Здесь прослеживается и конфликт между разнородными эротическими вкусами. Общеизвестно, что романтический спиритуализм ввел моду на лунную бледность, томность, прозрачность – т. е., в наших терминах, именно на недовоплощенность, – иногда сочетавшуюся, впрочем, с чисто инфантильной живостью и летучестью. Но эпоха продолжала ценить и более внушительные прелести, включая те из них, которыми, наряду с «душой», восхищался Ленский, описывая свою похорошевшую Ольгу.
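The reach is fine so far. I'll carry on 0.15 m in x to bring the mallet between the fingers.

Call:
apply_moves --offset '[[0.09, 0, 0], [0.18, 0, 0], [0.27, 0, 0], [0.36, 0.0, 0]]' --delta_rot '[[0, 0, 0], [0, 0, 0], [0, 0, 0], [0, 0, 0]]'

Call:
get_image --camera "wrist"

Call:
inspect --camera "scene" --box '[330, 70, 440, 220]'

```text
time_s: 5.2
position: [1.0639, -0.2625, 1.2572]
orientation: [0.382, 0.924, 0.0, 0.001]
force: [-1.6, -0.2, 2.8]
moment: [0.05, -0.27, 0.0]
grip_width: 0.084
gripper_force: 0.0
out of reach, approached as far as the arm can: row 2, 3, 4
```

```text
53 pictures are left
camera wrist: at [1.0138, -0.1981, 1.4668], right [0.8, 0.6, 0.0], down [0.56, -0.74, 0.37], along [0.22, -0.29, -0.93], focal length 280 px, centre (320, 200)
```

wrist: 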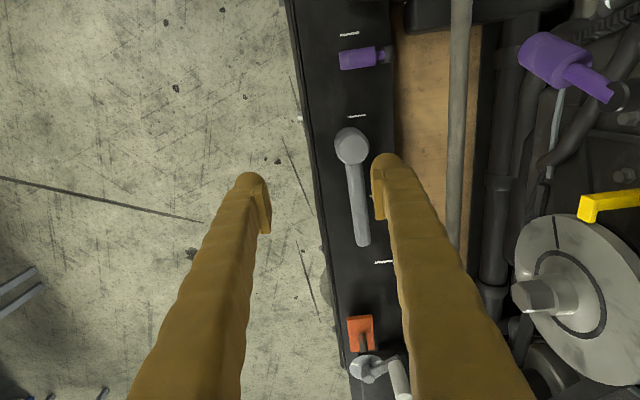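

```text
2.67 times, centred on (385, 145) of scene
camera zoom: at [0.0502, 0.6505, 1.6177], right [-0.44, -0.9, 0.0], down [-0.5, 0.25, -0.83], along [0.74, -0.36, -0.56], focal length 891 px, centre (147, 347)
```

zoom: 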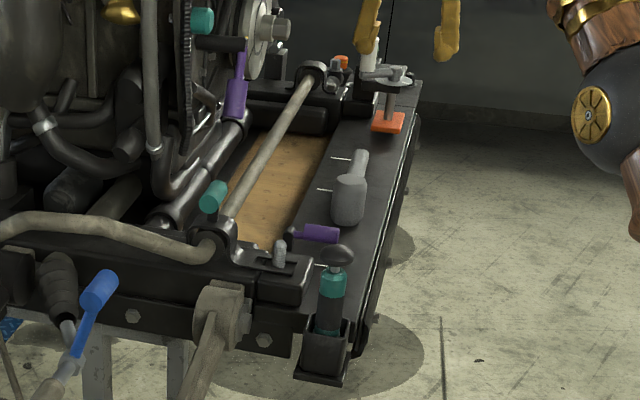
Эти ее чары, как и само круглое, румяное лицо («Кругла, красна лицом она…»), отвечают давнему канону сентиментализма – к нему ведь, собственно, и тяготеет поэт («Но романтизма тут нимало не вижу я…»). Правда, в своих женских портретах сентименталисты уже приближались к русалочьей бесплотности, однако с румянцем расставались неохотно и оттого изобретали переходные комбинации. К примеру, о героине повести П. Львова «Даша, деревенская девушка» (1803) сказано: «Румянец щек ее бледен», тогда как лицо чарующе полногрудой пастушки из «Ростовского озера» В. Измайлова (1795) пока отличает цветовая гамма польского флага: «На щеках переливались из цвета в цвет румянец и белизна».
Тем не менее в новый, романтический период[745] к числу клишированных определений женской привлекательности по-прежнему относились пухлость, «свежесть» и все тот же румянец, который свидетельствовал о таком вульгарном достоинстве, как здоровье. Случалось поэтому, что его, на прежний сентименталистский манер, просто соединяли с бледностью, допуская тем самым компромиссные натяжки при портретировании героинь. Так, в 1830 г. Александр Дельвиг обрисовал героиню своей повести «Село Ивановское» Анну Пронскую (дочь вполне жизнелюбивого помещика-хлебосола): «В больших темно-голубых глазах ее была какая-то очаровательная томность, по лицу ее, белому, как мрамор, разливался легкий румянец и розовые уста дышали неописанною сладостию»[746].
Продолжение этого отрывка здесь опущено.